Il rapporto tra questa
e il sacro è il carattere peculiare di questo film, bello quanto raro. Scrive
René Girard che di tale rapporto è stato non l’unico, ma l’assertore (forse)
principale, che il pensiero moderno “cerca di rendere conto del giuoco della
violenza e della cultura in termini di differenze” (anzi spesso di
opposizione), mentre, nella storia, l’ordine è sempre connesso alla forza e
alla credenza nel “trascendente” nel non “visibile”: un tempo gli Dei o il Dio
oggi il popolo (o la nazione) come elemento e principio dell’ordine.
E, all’epoca, alla
credenza religiosa e alla volontà divina, e al caso che lo realizza. Nella fondazione
di Roma la scelta fu rassegnata al caso (al volo degli uccelli). Al contrario
di quello che sostiene la vulgata
moderna “nelle interpretazioni religiose è misconosciuta la violenza fondatrice
ma è affermata la sua esistenza. Nelle interpretazioni moderne è negata la sua esistenza. Eppure, è la
violenza fondatrice che continua a governare tutto”, scrive Girard.
Lo stesso Remo,
quando nel film compie atti incompatibili colla credenza nel divino, perde il
rapporto con la comunità; mantenuto invece da Romolo, il quale, anche nel
duello finale, delimita lo spazio della civitas
con il pomerium (il solco sacro) che
Remo, irridente e senza pietas,
scavalca armato.
Il carattere
costitutivo e fondatore del sacro è dato dall’essere sovraindividuale e il destino di non essere compreso in una società
ed un tempo che vorrebbe essere individualistica fino all’irreale. Ma una
dimensione pubblica è per sua natura sovraindividuale e sottratta alla
decisione individualistica. Come sosteneva Mazzini sulla libertà (come assoluto)

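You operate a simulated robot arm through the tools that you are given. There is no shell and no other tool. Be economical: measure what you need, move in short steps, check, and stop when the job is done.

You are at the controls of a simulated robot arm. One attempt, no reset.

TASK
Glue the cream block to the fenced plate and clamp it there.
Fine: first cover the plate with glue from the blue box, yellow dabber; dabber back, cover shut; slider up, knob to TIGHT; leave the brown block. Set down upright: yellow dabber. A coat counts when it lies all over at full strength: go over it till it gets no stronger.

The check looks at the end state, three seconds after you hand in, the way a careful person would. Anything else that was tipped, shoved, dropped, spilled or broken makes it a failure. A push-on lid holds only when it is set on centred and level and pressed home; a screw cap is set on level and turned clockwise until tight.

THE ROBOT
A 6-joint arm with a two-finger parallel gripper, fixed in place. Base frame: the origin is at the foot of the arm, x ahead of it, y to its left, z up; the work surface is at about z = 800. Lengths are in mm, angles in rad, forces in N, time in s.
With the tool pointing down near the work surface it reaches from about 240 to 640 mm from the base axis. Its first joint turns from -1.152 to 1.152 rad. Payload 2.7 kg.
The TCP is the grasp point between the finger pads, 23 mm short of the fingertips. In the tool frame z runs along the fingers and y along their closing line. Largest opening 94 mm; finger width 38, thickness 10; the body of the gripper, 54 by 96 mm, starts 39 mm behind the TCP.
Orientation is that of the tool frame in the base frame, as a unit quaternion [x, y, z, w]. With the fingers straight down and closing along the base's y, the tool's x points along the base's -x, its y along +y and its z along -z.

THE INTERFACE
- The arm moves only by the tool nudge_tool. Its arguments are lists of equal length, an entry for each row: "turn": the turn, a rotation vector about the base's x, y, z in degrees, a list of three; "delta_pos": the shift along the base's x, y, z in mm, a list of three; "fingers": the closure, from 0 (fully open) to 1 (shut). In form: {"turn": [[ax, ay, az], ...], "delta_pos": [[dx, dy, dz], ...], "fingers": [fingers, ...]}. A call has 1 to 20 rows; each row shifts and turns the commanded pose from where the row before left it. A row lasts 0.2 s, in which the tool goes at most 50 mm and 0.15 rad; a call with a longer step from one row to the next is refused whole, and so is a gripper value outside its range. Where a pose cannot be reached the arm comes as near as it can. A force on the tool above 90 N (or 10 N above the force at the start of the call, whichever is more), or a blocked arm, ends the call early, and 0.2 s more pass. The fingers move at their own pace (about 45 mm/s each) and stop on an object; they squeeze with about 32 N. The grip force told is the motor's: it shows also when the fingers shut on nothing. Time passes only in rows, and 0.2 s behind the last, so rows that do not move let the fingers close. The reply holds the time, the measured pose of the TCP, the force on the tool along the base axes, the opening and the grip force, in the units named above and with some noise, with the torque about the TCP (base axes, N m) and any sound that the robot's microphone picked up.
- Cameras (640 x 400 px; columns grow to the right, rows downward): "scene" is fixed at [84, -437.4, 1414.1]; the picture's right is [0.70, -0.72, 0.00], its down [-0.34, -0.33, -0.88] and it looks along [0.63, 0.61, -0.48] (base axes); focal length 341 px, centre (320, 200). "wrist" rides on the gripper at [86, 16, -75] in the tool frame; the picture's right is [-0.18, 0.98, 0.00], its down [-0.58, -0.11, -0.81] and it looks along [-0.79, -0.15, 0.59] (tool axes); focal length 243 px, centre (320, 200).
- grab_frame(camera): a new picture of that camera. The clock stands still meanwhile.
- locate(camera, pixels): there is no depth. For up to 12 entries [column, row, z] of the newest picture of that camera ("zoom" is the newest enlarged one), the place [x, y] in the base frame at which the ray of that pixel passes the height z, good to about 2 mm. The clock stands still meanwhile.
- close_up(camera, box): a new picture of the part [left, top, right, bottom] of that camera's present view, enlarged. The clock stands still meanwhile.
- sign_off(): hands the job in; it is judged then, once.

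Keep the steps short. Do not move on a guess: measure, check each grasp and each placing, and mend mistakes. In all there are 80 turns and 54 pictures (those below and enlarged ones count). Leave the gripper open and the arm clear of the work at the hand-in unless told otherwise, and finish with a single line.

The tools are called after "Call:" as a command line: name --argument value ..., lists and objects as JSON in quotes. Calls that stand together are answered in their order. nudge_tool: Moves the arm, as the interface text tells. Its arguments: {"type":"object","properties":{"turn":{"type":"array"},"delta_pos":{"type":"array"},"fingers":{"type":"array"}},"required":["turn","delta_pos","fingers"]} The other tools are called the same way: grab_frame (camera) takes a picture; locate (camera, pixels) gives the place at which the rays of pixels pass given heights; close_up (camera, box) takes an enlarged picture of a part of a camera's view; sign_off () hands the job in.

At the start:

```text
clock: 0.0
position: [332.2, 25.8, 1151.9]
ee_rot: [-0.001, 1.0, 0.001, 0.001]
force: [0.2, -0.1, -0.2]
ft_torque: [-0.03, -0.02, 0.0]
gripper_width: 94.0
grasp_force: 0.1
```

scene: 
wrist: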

non si costituisce nulla (di
esistente politicamente). Tanto meno quindi una comunità. È una dimensione che
un pensiero nichilista come quello corrente ha smarrito o rifiuta, malgrado la
smentita continua del reale.
Perciò ben venga
un film tributario del pensiero politicamente scorretto: da Girard a Dumezil
(la “triplice dea”), passando per De Maistre e Carl Schmitt. Buona visione.